Here's another item from an 1896 California weekly. It is a little difficult for the 21st century reader to remember that "road" at that time was shorthand for "railroad" or sometimes "streetcar line."
Incidently, only a rather small portion of the material in The San Jose Letter strikes me as particularly Georgist. (You'll see most of it here!)
The First Street Road and Single Tax
The San Jose Letter, May 30, 1896
A very good illustration of the unfairness and unjustness of our land system was furnished by the failure of the First Street Electric Road Company. Jacob Rich, practically the company, has been a pioneer in local street car building, has failed, and stepped aside for others to reap the benefits of his toil and experiments.
It would be better for the community if the roads were all owned and operated by the city, but since they are not, and could not be, under existing conditions, the individual whose enterprise secures them is entitled to the gratitude of the people.
Rich spent thousands in experimenting on the San Jose and Santa Clara road. At the moment it began to pay, he found himself so situated, financially, that he was obliged to dispose of the property, thereby sinking a large fortune. Along the line of this particular road are situated many building lots. These lots doubled and trebled in value on account of the road. But Rich was not benefited. Individual owners, who stayed quietly at home, laughed at Rich as a crank, and condemned his road, found their fortunes doubled on account of it, but Rich got nothing. He was obliged to dispose of even the road itself, when it began to pay, a poorer man by many thousands of dollars. But I have not heard of one land owner whose property was benefitted by the road offering to help him out.
After getting free from the Santa Clara road tangle, Rich mortgaged his real estate, and hypothecated his securities to raise money to build the First street line, and the numerous extensions of the system. He then bonded the property to improve it, and eventually came to the end of his magnificent fortune. He failed then, disastrously.
The building of the First street line and its extensions have made many holders of suburban property wealthy. Rich does not get the benefit of this. He built the lines that have made the property more desirable for building purposes; has put the extra value upon them in fact, but he gets nothing for it, and the very people who have been benefited are now condemning him for losing his money in such an unprofitable venture.
Under a system of single tax the benefit of the increased value of the land to the community, which was occasioned by the new lines of street cars, would have been enjoyed by the whole people and not by individuals. Had the car lines been built by the municipality, by the people, the money lost in establishing and perfecting them would have been made up by the increased amount the community, the whole people, would have received from their outlying lands.
For instance, if the rent, which the people received for the lands before the roads were built, equaled 5% of their value as agricultural lands, when their value became doubled or trebled on account of the new demand for them as residence lots, caused by the building of the car lines, the rent or single tax would become double what it had been before the improvements were made. Thus the increased revenue from the land would make up the deficit that might result on account of the road before it became established. In a word, the losses growing out of the first few years' expenses of the road would be borne by the whole community who would in return be benefited by the increased value of the suburban lands. One man would not be ruined by the experimental line, while another had his fortune doubled or trebled, but the advantages and disadvantages would be shared by all.

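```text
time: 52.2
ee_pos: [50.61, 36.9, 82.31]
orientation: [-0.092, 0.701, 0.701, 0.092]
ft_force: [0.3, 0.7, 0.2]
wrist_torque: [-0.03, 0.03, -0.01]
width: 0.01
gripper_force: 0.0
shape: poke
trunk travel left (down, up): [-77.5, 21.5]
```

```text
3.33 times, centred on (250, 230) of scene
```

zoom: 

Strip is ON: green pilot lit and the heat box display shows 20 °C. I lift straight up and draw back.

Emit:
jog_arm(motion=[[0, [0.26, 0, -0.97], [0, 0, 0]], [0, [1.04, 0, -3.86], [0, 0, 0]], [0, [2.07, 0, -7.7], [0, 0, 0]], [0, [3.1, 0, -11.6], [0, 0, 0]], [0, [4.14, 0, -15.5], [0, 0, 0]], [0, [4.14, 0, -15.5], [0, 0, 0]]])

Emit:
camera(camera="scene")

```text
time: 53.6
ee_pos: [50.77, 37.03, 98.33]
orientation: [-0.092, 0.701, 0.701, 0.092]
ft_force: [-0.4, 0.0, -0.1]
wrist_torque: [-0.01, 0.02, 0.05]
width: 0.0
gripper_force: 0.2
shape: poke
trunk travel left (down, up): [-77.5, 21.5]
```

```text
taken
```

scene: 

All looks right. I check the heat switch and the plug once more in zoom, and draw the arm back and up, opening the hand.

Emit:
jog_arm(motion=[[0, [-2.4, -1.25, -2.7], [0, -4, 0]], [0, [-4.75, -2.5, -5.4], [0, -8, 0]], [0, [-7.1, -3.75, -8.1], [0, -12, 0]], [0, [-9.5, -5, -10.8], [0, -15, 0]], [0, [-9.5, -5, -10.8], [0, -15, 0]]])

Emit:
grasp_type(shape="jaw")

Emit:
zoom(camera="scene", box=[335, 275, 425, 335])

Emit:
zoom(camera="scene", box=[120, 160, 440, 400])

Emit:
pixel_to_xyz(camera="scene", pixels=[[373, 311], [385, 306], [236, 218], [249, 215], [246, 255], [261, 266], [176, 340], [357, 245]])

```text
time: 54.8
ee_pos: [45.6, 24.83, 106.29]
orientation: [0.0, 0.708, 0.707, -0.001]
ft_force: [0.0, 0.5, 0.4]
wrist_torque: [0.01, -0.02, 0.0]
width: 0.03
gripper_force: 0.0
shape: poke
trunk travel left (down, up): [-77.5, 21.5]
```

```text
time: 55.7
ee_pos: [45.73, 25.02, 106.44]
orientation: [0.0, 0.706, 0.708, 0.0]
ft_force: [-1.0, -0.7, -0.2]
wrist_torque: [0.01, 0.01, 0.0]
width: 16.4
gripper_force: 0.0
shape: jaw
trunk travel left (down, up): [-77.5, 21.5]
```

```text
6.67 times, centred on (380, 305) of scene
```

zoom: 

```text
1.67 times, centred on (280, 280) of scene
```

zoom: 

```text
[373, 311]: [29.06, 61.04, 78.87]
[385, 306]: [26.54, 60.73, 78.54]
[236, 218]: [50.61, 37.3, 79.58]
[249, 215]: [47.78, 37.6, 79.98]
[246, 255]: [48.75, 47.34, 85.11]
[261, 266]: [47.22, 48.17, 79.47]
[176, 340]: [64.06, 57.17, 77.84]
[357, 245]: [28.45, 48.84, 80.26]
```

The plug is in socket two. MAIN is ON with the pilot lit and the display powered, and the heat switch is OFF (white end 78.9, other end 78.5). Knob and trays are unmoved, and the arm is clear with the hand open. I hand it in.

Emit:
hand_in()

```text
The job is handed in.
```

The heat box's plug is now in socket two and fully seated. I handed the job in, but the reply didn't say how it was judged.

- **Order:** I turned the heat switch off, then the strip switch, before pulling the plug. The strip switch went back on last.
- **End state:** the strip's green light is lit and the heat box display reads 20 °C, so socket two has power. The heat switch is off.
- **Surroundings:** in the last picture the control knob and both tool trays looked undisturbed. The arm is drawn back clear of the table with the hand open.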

The people recognize that something is decidedly wrong in our economic system. They all turn doctors of economics to remedy the matter, and set up economic cure-alls, warranted to make everybody sick. Apparently sane men tell us that "high protection" will result in all the economic reforms on the list. Others are for low tariff, others for single standard, others for free silver, others for prohibition, and so on and so on to the end of the chapter. Everything is tried, and has been tried over and over again, but the only thing that will ever permit men to enter the struggle of existence unhampered will be a system of single tax by which natural resources would be turned to the use of the whole community, and not to the benefit and advantage of individuals.
A progressive, energetic man like Jacob Rich would not then be beggared by his endeavors to improve conditions in the community, while the non-progressive Silurian of a land-holder has his fortune doubled and trebled through the efforts of another.